Wednesday, May 15, 1957, would begin the most significant and longest-running campaign of Graham’s storied career.

While there have been no shortage of books and biographies on Graham, only a few rise to the top, including William Martin’s biography (eventually to be updated) and Steven Miller’s Billy Graham and the Rise of the Republican South.

But the dean of Graham studies right now is Grant Wacker, Gilbert T. Rowe Professor Emeritus of Christian History at Duke Divinity School. His magisterial study of Graham’s career was published in 2014, America’s Pastor: Billy Graham and the Shaping of a Nation (Harvard University Press). In June 2017, Oxford University Press will publish Billy Graham: American Pilgrim, a fresh collection of essays from historians on various aspects of Graham’s life and ministry, edited by Wacker along with Andrew Finstuen and Anne Blue Wills.

Professor Wacker is currently writing a short narrative biography for Eerdmans entitled, ‘One Soul at a Time’: A Short Life of Billy Graham. The following interview is adapted from his chapter on the 1957 Madison Square Garden crusade.

This was the longest-running and most highly publicized crusade of Graham’s long career. How long was it intended to last, and how long did it end up going?

Originally scheduled to run six weeks, the campaign at the Madison Square Garden in New York City was extended three times.

It started on May 15, 1957, and closed on September 1, Labor Day Eve.

All told, it ran nearly sixteen weeks.

How would you describe Graham’s fame and status when it was all said and done?

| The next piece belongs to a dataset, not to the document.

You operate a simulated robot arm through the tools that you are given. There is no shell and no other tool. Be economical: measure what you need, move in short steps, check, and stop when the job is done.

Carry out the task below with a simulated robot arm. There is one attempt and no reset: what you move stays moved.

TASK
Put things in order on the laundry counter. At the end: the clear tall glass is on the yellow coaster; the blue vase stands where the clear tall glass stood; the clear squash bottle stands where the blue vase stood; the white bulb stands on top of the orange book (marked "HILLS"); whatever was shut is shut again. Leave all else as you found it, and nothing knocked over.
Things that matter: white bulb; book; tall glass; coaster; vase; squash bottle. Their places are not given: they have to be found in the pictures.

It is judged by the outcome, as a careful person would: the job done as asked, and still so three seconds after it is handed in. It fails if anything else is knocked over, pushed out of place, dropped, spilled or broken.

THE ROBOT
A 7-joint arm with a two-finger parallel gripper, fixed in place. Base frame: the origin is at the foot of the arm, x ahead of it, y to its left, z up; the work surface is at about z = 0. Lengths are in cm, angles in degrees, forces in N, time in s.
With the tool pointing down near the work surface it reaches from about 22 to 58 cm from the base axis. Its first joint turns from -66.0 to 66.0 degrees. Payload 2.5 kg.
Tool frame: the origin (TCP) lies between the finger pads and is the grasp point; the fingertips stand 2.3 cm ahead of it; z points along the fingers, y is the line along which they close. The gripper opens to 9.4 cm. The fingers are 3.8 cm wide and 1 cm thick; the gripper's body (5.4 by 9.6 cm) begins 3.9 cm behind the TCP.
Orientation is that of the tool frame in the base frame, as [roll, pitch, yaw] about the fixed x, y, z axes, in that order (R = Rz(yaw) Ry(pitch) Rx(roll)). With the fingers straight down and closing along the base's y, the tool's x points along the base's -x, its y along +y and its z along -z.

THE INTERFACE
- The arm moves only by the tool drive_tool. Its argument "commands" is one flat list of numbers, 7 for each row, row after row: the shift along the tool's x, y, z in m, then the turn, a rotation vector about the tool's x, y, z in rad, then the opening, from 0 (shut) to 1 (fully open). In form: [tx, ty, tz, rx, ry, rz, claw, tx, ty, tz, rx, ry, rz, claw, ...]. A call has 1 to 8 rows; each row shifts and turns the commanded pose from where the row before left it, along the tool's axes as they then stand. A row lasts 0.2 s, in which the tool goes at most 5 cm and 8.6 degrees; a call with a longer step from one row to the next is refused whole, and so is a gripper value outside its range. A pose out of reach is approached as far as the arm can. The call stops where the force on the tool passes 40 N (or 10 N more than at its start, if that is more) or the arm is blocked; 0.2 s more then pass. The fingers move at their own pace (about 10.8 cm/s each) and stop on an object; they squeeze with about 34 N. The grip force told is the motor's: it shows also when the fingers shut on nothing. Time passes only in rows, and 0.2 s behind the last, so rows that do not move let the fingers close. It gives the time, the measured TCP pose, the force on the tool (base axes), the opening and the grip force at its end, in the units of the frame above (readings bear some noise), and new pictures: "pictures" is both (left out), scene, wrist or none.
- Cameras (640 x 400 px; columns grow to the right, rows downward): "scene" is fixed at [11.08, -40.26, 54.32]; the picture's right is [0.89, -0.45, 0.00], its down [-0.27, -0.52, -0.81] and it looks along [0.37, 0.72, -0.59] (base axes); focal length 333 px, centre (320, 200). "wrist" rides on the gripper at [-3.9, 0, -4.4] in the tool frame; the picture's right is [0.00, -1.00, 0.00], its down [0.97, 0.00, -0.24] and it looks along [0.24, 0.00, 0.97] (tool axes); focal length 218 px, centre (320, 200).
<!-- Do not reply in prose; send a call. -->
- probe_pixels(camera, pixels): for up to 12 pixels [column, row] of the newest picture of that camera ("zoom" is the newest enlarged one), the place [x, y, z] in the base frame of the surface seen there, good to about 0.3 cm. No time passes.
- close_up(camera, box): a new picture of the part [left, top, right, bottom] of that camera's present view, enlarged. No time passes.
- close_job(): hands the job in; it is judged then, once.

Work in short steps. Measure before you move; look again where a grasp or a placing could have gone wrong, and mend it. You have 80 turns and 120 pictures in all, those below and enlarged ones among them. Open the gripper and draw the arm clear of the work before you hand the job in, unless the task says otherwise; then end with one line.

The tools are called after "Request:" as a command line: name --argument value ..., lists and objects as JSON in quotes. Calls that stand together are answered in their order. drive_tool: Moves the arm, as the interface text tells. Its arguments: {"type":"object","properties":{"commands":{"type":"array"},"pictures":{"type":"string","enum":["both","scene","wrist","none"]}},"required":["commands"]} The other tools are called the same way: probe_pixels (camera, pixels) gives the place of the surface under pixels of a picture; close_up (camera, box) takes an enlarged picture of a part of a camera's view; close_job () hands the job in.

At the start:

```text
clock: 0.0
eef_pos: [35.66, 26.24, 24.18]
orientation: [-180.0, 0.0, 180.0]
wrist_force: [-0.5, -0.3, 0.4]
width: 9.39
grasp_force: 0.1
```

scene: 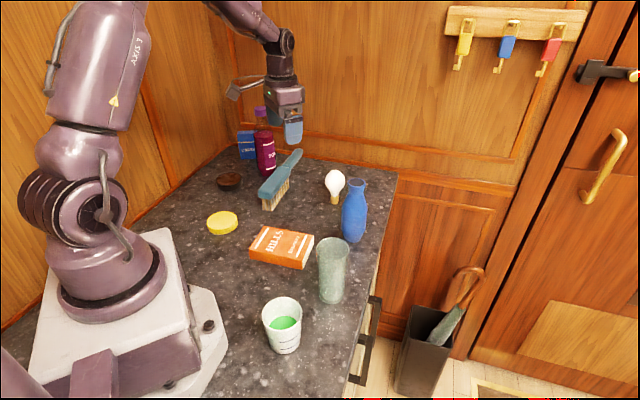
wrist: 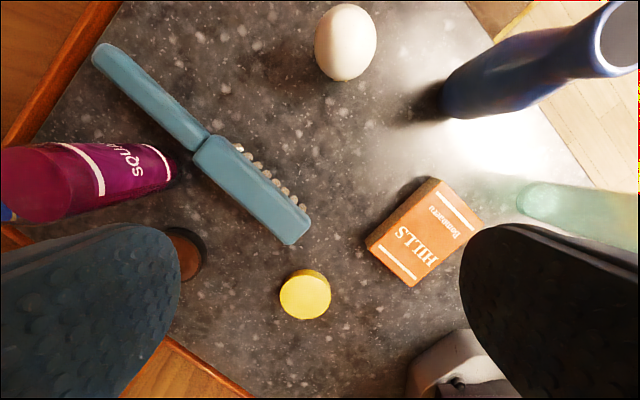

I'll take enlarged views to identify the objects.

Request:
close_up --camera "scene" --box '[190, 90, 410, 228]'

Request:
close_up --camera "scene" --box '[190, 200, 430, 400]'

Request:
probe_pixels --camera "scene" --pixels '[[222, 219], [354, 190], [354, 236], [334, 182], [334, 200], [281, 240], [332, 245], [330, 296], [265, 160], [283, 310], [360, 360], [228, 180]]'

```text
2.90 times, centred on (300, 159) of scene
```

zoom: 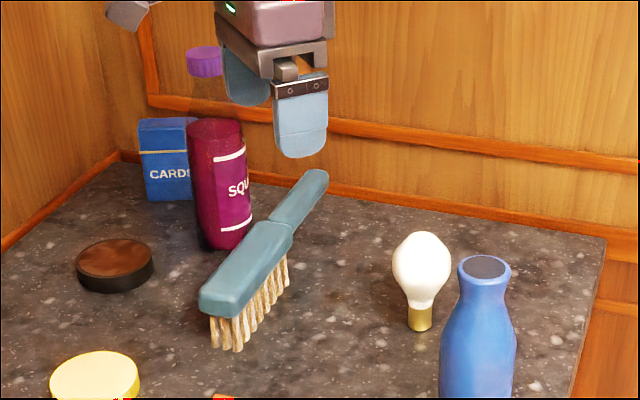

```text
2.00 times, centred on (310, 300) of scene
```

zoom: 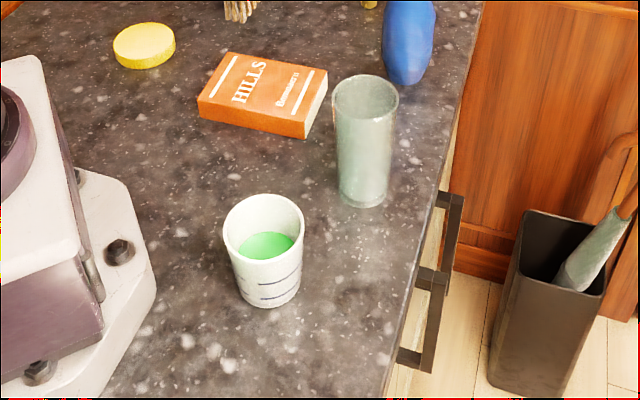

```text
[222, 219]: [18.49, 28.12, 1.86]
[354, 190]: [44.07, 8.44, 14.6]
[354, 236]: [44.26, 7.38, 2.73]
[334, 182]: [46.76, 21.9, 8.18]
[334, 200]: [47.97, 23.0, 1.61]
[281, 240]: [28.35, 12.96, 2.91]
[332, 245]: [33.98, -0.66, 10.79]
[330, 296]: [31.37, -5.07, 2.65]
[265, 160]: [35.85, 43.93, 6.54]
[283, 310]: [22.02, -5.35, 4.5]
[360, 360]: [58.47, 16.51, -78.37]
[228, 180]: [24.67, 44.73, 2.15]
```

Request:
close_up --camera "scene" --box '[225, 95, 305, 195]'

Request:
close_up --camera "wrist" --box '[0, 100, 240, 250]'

If there had been any doubt about Graham’s star status when the crusade began, none lingered by the time it finished. By then Graham ranked as the most famous evangelist in the United States since George Whitefield in the 18th century.

Later one historian of American celebrity preachers would call Graham “the least colorful and most powerful preacher in America.” The least colorful part might be debated, but by 1957 the most powerful part seemed to lie beyond serious debate.

When did the prospect of an event in New York first come onto Graham’s radarscreen?

In 1954 a group of evangelical ministers in the city invited him. He declined because the invitation did not come from a broad enough base. In addition, the prospect of taking his crusades into the Big Apple—with its large Catholic, Jewish, and non-churched population, and its reputation as the command center of American commerce—probably seemed daunting to the still-young evangelist from the rural South.

The following year the Council of Churches of the City of New York, representing more than 1700 congregations and 31 denominations, including Mainline Protestant ones, issued a new invitation. They set their sights on the summer of 1957.

Most people who attended a Graham crusade—or watched one on television—had no idea about all of the behind-the-scenes work that went into preparing for it. Can you tell us a little bit about what had to happen to pull this off?

On a personal level, Graham took the new offer with utmost seriousness. His wife, Ruth Bell Graham, always a strong influence on Billy, urged him to accept. Besides the usual regimen of prayer and preparation of sermons, he jogged the mountains near his house, beefing up his stamina like a prize fighter going into battle.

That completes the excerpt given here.